§ Data provided
--*--

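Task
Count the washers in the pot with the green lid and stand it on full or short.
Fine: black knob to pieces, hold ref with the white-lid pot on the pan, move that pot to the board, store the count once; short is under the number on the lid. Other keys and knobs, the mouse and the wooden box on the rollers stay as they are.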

--*--

§ Document segment
Pierre Bensusan

Press Release

Bensusan Lets Music Speak
by Richard Winham
Pulse Music Contributor

There’s a good reason that Pierre Bensusan, the French–Algerian guitarist scheduled to play at Barking Legs Theatre on Thursday, May 17, remains in relative obscurity despite his reputation among guitar aficionados as one of the world’s top players. Shaped by that brief, shining moment in the late 1960s when musicians privileged strong values, tolerance, and music over money and fame, Bensusan, 54, is still the idealistic 14-year-old who fashioned from Bob Dylan’s Nashville Skyline a model for his own idiosyncratic artistic path.

Dylan has, of course, served as a muse for thousands of singersongwriters. What sets Bensusan’s 40-year career apart is his refusal to allow the business of music to interfere with the ideals that originally informed and inspired it.

Growing up in Paris, Bensusan started playing piano and studying classical music at age 7 and within a few years began teaching himself to play the guitar. It was slow going at first, but then he discovered English guitarists Davey Graham, Bert Jansch and John Renbourn. “I heard Jansch and Renbourn when I was about 14,” he said. “They made the guitar sing in a very different, romantic, sensual way. It was elegant, striking, but never flashy, meaningful and original. And yet they carried that sense of baroque and medieval that has always touched me.”

Graham, in particular, proved a potent influence on young Bensusan. Widely credited with having developed the DADGAD (pronounced “dad-gad”) tuning method on the guitar, Graham had spent time in the early ’60s in North Africa. After returning to England, he began to try to replicate the music he’d heard in Morocco on his guitar. The Moroccan oud looks like a lute, but sounds like a highpitched guitar with a couple of droning bass strings. It’s a bit like a stringed version of the Scottish bagpipes. Graham approximated that sound by tuning down his lowest and two highest guitar strings.

--*--

§ To be done
Your answer continues the document segment from its final sentence.

§ Exercise answer
“I consider this instrument like a little orchestra,” Bensusan said of his technique in an interview in Guitar Messenger last year. “I cannot play everything, but I can suggest that some of those things are there.” And singing gives him “two extra strings,” as he put it.

With his light tenor, Bensusan sometimes sings a lyric (usually in French) and at other times scats, adding a wordless vocal line reminiscent of George Benson that complements his guitar. On other occasions he sounds more like Bobby McFerrin, as in the song (purportedly about his dog, Garlic) “Le Chien Qui Tourne,” from his most recent album, Vividly.

For Bensusan, music is both a spiritual and an emotional form of expression, and no divide exists between voice and guitar. Moreover, the combination of guitar and singing actually creates a third instrument.

“I like to look at the guitar part behind a voicing that would help the voice and the text to carry another voicing, but also to not be in the way of whatever qualities are vehicled by the voice,” he said in an email.

Although Bensusan claims both Dylan and Donovan as early influences, he seems to have more in common with Donovan in his use of the voice as an instrument. His gentle, romantic ballad, “Par un Beau Soir de Dimanche,” for instance, hardly requires a literal translation to understand or appreciate.

Bensusan is refreshingly dismissive of his famous fingerstyle technique.

“You need to train your physical tool so that you can let the music use you and shine through you,” he said. “For me, technique is transparent, fluid, effortless. It should not be distracting, never in the way. It should just let the music speak.”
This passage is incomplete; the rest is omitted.